▸ What you should do
Reproduce each line exactly, including spacing and punctuation. The answer is a JSON array that holds each line as a string and skips blank lines.

▸ Source excerpt
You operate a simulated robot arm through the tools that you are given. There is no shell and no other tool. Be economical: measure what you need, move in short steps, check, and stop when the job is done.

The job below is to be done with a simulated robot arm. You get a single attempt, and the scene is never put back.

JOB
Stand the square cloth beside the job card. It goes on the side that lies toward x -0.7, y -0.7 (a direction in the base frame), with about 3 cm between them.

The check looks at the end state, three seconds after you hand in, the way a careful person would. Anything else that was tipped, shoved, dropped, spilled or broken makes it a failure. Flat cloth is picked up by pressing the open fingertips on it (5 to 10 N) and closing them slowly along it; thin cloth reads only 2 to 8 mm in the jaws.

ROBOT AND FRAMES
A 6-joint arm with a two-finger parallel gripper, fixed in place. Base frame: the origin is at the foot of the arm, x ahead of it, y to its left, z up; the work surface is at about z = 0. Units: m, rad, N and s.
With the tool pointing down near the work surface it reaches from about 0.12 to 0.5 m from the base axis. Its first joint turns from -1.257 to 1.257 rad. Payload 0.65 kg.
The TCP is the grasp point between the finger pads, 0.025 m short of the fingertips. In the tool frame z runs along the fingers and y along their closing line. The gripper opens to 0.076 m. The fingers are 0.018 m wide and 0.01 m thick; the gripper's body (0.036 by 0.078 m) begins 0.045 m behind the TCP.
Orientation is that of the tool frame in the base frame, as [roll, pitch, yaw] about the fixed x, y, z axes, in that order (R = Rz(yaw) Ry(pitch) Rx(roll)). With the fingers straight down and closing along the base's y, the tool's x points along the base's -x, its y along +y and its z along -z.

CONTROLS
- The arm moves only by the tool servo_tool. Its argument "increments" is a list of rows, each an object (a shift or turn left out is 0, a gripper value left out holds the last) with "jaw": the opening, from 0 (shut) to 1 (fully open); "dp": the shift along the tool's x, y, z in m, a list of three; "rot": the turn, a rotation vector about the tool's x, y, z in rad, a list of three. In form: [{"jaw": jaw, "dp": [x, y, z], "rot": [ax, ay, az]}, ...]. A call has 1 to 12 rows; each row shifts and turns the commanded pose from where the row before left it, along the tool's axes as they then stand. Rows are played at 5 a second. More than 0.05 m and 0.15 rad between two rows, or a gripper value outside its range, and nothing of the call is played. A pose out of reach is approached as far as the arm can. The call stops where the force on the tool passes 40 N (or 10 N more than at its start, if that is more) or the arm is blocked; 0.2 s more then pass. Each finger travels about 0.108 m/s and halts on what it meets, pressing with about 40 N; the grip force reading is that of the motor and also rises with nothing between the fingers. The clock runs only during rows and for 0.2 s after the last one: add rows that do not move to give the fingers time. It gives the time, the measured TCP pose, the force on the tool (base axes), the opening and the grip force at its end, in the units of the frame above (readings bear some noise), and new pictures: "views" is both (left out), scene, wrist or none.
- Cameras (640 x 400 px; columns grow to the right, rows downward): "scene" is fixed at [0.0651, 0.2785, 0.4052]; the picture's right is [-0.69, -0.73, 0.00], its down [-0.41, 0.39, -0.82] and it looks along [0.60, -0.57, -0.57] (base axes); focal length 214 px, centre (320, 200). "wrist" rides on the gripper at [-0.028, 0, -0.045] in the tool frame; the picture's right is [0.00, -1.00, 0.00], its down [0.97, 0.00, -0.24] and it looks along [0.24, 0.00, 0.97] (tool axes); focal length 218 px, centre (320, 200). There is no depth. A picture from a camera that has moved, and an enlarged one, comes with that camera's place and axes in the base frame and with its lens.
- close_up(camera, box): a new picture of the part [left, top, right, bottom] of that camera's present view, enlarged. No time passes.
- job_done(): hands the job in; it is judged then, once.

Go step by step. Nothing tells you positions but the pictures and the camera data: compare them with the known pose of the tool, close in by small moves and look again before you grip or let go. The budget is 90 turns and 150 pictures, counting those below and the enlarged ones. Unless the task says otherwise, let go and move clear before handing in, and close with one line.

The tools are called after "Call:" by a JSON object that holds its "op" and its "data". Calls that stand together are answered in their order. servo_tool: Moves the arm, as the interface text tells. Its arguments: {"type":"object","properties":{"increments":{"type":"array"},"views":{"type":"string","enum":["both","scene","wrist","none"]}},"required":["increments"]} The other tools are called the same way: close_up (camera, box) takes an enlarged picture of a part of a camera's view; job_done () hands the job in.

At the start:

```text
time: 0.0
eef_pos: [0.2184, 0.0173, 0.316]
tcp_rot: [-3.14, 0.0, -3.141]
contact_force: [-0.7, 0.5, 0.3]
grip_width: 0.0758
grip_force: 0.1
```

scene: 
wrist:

▸ Solution below
[
  "You operate a simulated robot arm through the tools that you are given. There is no shell and no other tool. Be economical: measure what you need, move in short steps, check, and stop when the job is done.",
  "The job below is to be done with a simulated robot arm. You get a single attempt, and the scene is never put back.",
  "JOB",
  "Stand the square cloth beside the job card. It goes on the side that lies toward x -0.7, y -0.7 (a direction in the base frame), with about 3 cm between them.",
  "The check looks at the end state, three seconds after you hand in, the way a careful person would. Anything else that was tipped, shoved, dropped, spilled or broken makes it a failure. Flat cloth is picked up by pressing the open fingertips on it (5 to 10 N) and closing them slowly along it; thin cloth reads only 2 to 8 mm in the jaws.",
  "ROBOT AND FRAMES",
  "A 6-joint arm with a two-finger parallel gripper, fixed in place. Base frame: the origin is at the foot of the arm, x ahead of it, y to its left, z up; the work surface is at about z = 0. Units: m, rad, N and s.",
  "With the tool pointing down near the work surface it reaches from about 0.12 to 0.5 m from the base axis. Its first joint turns from -1.257 to 1.257 rad. Payload 0.65 kg.",
  "The TCP is the grasp point between the finger pads, 0.025 m short of the fingertips. In the tool frame z runs along the fingers and y along their closing line. The gripper opens to 0.076 m. The fingers are 0.018 m wide and 0.01 m thick; the gripper's body (0.036 by 0.078 m) begins 0.045 m behind the TCP.",
  "Orientation is that of the tool frame in the base frame, as [roll, pitch, yaw] about the fixed x, y, z axes, in that order (R = Rz(yaw) Ry(pitch) Rx(roll)). With the fingers straight down and closing along the base's y, the tool's x points along the base's -x, its y along +y and its z along -z.",
  "CONTROLS",
  "- The arm moves only by the tool servo_tool. Its argument \"increments\" is a list of rows, each an object (a shift or turn left out is 0, a gripper value left out holds the last) with \"jaw\": the opening, from 0 (shut) to 1 (fully open); \"dp\": the shift along the tool's x, y, z in m, a list of three; \"rot\": the turn, a rotation vector about the tool's x, y, z in rad, a list of three. In form: [{\"jaw\": jaw, \"dp\": [x, y, z], \"rot\": [ax, ay, az]}, ...]. A call has 1 to 12 rows; each row shifts and turns the commanded pose from where the row before left it, along the tool's axes as they then stand. Rows are played at 5 a second. More than 0.05 m and 0.15 rad between two rows, or a gripper value outside its range, and nothing of the call is played. A pose out of reach is approached as far as the arm can. The call stops where the force on the tool passes 40 N (or 10 N more than at its start, if that is more) or the arm is blocked; 0.2 s more then pass. Each finger travels about 0.108 m/s and halts on what it meets, pressing with about 40 N; the grip force reading is that of the motor and also rises with nothing between the fingers. The clock runs only during rows and for 0.2 s after the last one: add rows that do not move to give the fingers time. It gives the time, the measured TCP pose, the force on the tool (base axes), the opening and the grip force at its end, in the units of the frame above (readings bear some noise), and new pictures: \"views\" is both (left out), scene, wrist or none.",
  "- Cameras (640 x 400 px; columns grow to the right, rows downward): \"scene\" is fixed at [0.0651, 0.2785, 0.4052]; the picture's right is [-0.69, -0.73, 0.00], its down [-0.41, 0.39, -0.82] and it looks along [0.60, -0.57, -0.57] (base axes); focal length 214 px, centre (320, 200). \"wrist\" rides on the gripper at [-0.028, 0, -0.045] in the tool frame; the picture's right is [0.00, -1.00, 0.00], its down [0.97, 0.00, -0.24] and it looks along [0.24, 0.00, 0.97] (tool axes); focal length 218 px, centre (320, 200). There is no depth. A picture from a camera that has moved, and an enlarged one, comes with that camera's place and axes in the base frame and with its lens.",
  "- close_up(camera, box): a new picture of the part [left, top, right, bottom] of that camera's present view, enlarged. No time passes.",
  "- job_done(): hands the job in; it is judged then, once.",
  "Go step by step. Nothing tells you positions but the pictures and the camera data: compare them with the known pose of the tool, close in by small moves and look again before you grip or let go. The budget is 90 turns and 150 pictures, counting those below and the enlarged ones. Unless the task says otherwise, let go and move clear before handing in, and close with one line.",
  "The tools are called after \"Call:\" by a JSON object that holds its \"op\" and its \"data\". Calls that stand together are answered in their order. servo_tool: Moves the arm, as the interface text tells. Its arguments: {\"type\":\"object\",\"properties\":{\"increments\":{\"type\":\"array\"},\"views\":{\"type\":\"string\",\"enum\":[\"both\",\"scene\",\"wrist\",\"none\"]}},\"required\":[\"increments\"]} The other tools are called the same way: close_up (camera, box) takes an enlarged picture of a part of a camera's view; job_done () hands the job in.",
  "At the start:",
  "```text",
  "time: 0.0",
  "eef_pos: [0.2184, 0.0173, 0.316]",
  "tcp_rot: [-3.14, 0.0, -3.141]",
  "contact_force: [-0.7, 0.5, 0.3]",
  "grip_width: 0.0758",
  "grip_force: 0.1",
  "```",
  "scene: ",
  "wrist:"
]